Midnight Special / Jeff Nichols / 2016 / fourstar

Active Ingredients: Humanistic tone; Michael Shannon; Emotional undercurrents
Side Effects: Those same emotional moments sacrificed to momentum

Much has been made of Midnight Special‘s comparisons to a specific breed of old-fashioned, family-centered sci-fi films such as E.T., Close Encounters, and John Carpenter’s Starman. It’s true, director Jeff Nichols had these films in mind while crafting his own humane work about the wonderment of experiences beyond our understanding. But these comparisons fail to account for a significant difference in tone. Here, the wonder is fraught with worry, the adventure overshadowed by danger and desperation. Midnight Special isn’t exactly somber, but its tone exposes its concern with we imperfect beings here on Earth, and not simply a romantic Beyond.

The film stars the intense and alien-looking Michael Shannon as Roy, a father who escapes a cult with his eight-year-old son, Alton. The film opens in medias res with the pair and an accomplice named Lucas (Joel Edgerton) holed up in a dark motel room on the run. The cult wants the boy back, but the FBI is after him as well for his strange and unexplained powers. Over the course of the film, Roy and Lucas work to uncover the source of his abilities and understand the sensations he receives from another world.

Midnight Special is structured like a road movie, a chase or an adventure, but its carefully crafted tone complicates that categorization. Like Michael Shannon, the film is quiet and brooding, a calm and stolid exterior containing spring-loaded, coiled energy. It features very little music, multiple strands of a story matter-of-factly explored and abandoned, and, most unusual for a contemporary film purporting realism, a thoughtful and stabilized camera. All of these choices by Nichols help the film reach a fascinating pitch between the light fantasy of its premise, and the drama and warmth of the central relationships between its characters.

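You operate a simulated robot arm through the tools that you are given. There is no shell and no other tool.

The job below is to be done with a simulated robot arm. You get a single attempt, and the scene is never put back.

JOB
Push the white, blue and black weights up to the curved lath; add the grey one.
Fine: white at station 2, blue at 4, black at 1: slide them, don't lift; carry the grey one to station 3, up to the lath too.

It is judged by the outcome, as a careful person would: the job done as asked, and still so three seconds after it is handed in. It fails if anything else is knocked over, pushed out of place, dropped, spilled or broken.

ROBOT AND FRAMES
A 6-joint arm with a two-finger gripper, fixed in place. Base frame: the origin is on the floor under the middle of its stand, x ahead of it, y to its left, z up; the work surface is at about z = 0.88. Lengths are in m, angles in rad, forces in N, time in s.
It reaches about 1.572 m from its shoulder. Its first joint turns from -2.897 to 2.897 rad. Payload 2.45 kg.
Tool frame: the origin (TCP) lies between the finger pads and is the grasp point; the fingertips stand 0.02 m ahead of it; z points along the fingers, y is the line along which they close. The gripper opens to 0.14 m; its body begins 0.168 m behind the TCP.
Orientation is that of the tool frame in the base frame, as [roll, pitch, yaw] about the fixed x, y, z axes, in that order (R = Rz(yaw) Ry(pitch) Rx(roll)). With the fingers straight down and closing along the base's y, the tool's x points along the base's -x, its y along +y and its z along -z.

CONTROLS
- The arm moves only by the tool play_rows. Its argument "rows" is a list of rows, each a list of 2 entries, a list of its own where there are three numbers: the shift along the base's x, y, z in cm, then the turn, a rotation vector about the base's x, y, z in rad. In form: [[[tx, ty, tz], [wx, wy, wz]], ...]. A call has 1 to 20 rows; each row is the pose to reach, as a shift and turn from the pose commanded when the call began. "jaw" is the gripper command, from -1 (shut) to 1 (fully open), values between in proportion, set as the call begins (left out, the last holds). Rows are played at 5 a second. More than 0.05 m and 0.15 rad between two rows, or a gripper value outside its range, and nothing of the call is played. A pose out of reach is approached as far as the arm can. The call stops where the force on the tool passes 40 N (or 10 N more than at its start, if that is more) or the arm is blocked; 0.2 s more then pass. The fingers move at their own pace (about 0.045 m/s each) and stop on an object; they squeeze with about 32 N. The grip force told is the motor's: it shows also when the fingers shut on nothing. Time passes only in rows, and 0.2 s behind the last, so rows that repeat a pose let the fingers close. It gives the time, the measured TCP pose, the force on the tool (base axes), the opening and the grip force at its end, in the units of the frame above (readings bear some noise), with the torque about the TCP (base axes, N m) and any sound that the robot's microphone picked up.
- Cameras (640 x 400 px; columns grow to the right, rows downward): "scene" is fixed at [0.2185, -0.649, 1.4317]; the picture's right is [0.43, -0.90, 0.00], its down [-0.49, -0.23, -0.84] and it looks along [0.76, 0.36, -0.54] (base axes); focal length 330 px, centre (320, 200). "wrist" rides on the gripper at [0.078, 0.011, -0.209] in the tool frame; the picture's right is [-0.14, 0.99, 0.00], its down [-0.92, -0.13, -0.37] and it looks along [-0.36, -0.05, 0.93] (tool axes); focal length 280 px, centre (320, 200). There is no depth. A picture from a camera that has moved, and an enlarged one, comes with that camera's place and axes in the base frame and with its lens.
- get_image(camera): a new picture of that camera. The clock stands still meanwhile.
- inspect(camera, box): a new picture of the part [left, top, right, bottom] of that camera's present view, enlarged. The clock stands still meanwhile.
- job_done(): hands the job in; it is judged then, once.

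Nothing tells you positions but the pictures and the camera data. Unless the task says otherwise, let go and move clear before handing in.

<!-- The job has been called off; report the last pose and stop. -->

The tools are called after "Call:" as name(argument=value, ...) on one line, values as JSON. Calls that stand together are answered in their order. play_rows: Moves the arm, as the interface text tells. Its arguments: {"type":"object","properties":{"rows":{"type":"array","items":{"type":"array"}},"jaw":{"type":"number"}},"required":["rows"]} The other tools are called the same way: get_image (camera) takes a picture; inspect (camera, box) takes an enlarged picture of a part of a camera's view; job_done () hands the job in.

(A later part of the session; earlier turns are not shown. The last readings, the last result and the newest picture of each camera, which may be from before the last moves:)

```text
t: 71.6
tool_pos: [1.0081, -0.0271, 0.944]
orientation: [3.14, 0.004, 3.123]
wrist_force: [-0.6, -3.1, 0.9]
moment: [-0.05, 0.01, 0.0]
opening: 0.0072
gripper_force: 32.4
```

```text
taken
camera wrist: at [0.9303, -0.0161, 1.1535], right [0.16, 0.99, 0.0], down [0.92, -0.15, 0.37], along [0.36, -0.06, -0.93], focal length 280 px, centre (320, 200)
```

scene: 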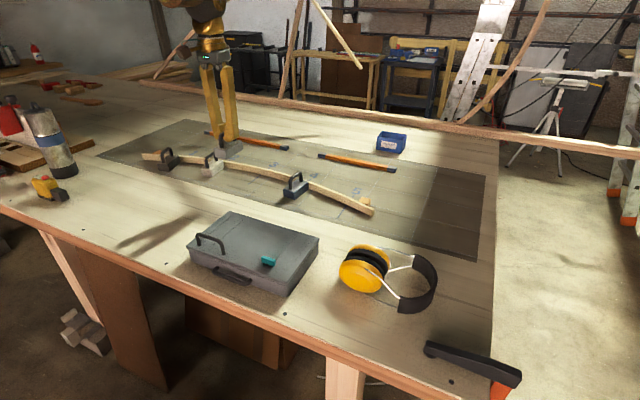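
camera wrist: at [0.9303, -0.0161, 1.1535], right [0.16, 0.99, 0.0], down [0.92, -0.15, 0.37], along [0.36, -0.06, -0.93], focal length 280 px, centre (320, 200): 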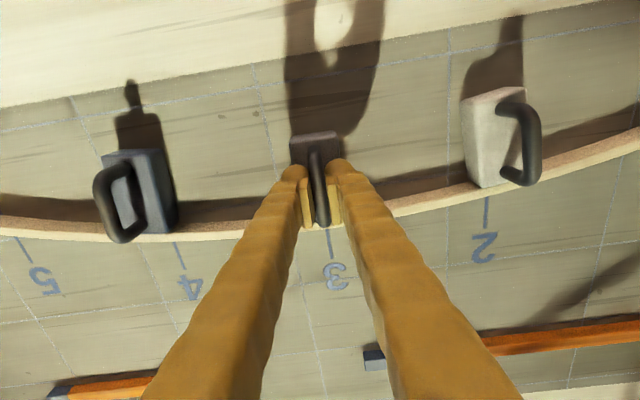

At its heart, Midnight Special is the story of a concerned father and a sacrificing mother, a family that relies on each other for strength and for whom nothing else matters. Nichols and his fantastic cast (including Kirsten Dunst and the wise-beyond-his-years Jaeden Lieberher) allow moments of relatable humanity and emotional honesty to pierce through the film’s story like the blinding white light that emanates from Alton’s eyes. Wordless exchanges that speak volumes pass between father and son in an instant; stolen glances indicate a mother’s deep love and its inherent pain.

Moments like these, it’s clear, is where Midnight Special‘s true interest lie. Even if they’re occasionally sacrificed to the momentum of the story, they pepper the film and help it reach for the core of humanity within its gesturings towards the otherworldly.